This is conceptually very up my alley and is an interesting topic, but I didn't love the book. Some of the details were intriguing, but Lankford's style bugged me. It's a bit melodramatic and promises things that are not quite delivered. For instance, early on she makes a big point of "ARE these cases unrelated? Isn't it suspicious that three unmarried young men vanished on the PCH, exactly one per year?"
No. No, it isn't. Hiking the PCH is an extremely strenuous, time-consuming, and male-dominated hobby involving being gone for up to six months. It self-selects for people who are young, unmarried, and male. That's not victimology, that's statistics. Also, there are others who vanish on the trail but eventually get found in very non-suspicious circumstances, and it's not uncommon for people to die on this fairly dangerous hike, so... no!

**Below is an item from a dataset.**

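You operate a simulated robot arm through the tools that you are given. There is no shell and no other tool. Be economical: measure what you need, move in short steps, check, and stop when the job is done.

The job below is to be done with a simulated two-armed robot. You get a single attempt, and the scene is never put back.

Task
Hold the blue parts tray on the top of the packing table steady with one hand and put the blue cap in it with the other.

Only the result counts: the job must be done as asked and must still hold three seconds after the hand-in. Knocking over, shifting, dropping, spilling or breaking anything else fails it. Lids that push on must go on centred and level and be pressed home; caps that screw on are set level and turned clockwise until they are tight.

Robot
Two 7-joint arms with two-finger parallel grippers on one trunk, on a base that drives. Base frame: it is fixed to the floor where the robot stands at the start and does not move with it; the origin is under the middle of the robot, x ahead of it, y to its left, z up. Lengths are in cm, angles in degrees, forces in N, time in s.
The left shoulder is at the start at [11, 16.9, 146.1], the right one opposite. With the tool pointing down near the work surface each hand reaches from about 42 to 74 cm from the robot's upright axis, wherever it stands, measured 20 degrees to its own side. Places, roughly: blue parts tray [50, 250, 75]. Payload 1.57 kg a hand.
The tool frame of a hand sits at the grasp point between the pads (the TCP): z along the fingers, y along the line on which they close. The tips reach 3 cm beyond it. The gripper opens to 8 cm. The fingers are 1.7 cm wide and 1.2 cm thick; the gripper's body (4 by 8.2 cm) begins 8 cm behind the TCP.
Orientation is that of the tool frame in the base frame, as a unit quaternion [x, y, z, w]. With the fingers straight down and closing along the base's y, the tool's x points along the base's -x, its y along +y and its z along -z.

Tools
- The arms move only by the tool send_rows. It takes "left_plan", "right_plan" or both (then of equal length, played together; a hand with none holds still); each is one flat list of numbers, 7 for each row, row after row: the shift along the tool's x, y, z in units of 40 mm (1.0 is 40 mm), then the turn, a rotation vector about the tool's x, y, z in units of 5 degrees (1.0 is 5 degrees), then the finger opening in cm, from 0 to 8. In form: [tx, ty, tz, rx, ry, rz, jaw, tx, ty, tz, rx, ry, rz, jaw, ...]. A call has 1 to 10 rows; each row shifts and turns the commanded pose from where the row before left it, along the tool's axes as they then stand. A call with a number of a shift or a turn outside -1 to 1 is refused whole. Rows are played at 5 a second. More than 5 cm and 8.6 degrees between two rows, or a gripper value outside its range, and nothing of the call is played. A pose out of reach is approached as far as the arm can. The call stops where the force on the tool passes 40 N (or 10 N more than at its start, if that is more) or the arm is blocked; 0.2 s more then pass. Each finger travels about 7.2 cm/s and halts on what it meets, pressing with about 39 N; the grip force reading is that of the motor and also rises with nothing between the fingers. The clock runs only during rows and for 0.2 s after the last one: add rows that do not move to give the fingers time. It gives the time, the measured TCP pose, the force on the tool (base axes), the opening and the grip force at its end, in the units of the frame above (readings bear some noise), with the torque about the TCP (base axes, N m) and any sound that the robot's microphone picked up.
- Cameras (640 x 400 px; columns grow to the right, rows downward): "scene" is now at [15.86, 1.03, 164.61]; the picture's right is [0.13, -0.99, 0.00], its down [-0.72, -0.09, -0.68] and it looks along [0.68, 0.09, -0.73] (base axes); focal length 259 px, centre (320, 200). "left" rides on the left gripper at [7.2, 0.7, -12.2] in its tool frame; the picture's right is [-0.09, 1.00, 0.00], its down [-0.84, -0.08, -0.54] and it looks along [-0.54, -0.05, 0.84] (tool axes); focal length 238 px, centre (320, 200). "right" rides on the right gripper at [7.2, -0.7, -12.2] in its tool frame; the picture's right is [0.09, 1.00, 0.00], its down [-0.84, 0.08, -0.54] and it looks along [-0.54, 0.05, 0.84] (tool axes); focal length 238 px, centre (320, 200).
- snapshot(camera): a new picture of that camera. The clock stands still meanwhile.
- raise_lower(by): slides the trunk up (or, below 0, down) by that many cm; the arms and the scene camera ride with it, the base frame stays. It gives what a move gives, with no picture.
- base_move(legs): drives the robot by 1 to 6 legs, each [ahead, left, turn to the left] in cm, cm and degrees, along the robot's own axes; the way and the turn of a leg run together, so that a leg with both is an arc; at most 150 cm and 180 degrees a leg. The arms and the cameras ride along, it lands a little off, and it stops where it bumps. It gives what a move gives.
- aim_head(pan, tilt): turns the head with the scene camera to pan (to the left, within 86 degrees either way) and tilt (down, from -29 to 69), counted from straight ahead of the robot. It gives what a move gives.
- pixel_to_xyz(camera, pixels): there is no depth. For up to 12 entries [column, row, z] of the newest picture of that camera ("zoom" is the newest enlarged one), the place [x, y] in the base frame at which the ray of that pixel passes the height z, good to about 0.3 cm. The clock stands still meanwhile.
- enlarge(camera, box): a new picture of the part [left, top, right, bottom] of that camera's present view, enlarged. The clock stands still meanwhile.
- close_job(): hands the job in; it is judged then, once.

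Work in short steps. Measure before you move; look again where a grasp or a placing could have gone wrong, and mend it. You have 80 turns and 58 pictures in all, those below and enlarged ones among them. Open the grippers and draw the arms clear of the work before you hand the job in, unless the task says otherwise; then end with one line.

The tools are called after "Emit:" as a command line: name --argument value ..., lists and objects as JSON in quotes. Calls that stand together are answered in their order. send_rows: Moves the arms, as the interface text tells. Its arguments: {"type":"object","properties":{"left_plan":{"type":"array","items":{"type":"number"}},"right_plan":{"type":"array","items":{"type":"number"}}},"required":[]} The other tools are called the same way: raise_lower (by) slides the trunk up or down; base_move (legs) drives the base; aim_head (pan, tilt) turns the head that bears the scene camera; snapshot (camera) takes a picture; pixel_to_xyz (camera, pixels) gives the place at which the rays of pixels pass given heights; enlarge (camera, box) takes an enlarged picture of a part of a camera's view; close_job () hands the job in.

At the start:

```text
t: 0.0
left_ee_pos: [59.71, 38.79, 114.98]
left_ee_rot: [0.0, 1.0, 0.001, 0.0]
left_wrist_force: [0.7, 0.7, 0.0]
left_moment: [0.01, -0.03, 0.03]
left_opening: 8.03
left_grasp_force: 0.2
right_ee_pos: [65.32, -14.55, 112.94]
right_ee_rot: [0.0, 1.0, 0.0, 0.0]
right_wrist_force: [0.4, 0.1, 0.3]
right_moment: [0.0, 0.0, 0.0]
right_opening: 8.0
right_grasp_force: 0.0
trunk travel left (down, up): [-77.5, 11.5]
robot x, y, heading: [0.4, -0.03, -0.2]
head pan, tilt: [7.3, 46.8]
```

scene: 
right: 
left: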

It's not weird that some bodies don't get found.
Lankford makes a big deal of there being criminal activities and cults in the area, but the cult turns out to be pretty benign and not kidnapping anyone, and the big crime she uncovers is mushroom poaching. There's interesting stuff going on - her effort helps to uncover two other missing people, one dead and one mentally ill - but it feels like she wants to write a true crime book when there's nothing suggesting there ever was a crime. She also comes across a bit self-congratulatory.
The book is also not very well-organized. I kept losing track of which hiker they were doing what to find.
In the end, they don't find any evidence of what happened to any of those guys, two of whom almost certainly died in an accident. (The third probably did too, but there's a chance he killed himself - a possibility Lankford doesn't raise, but it occurred to me.) There's a lot of wilderness out there. It's impressive that most of the vanished people are eventually found, not evidence of weirdness or criminality that some aren't.
I file this with The Cold Vanish as a "missing persons in the wilderness" book that could have been better.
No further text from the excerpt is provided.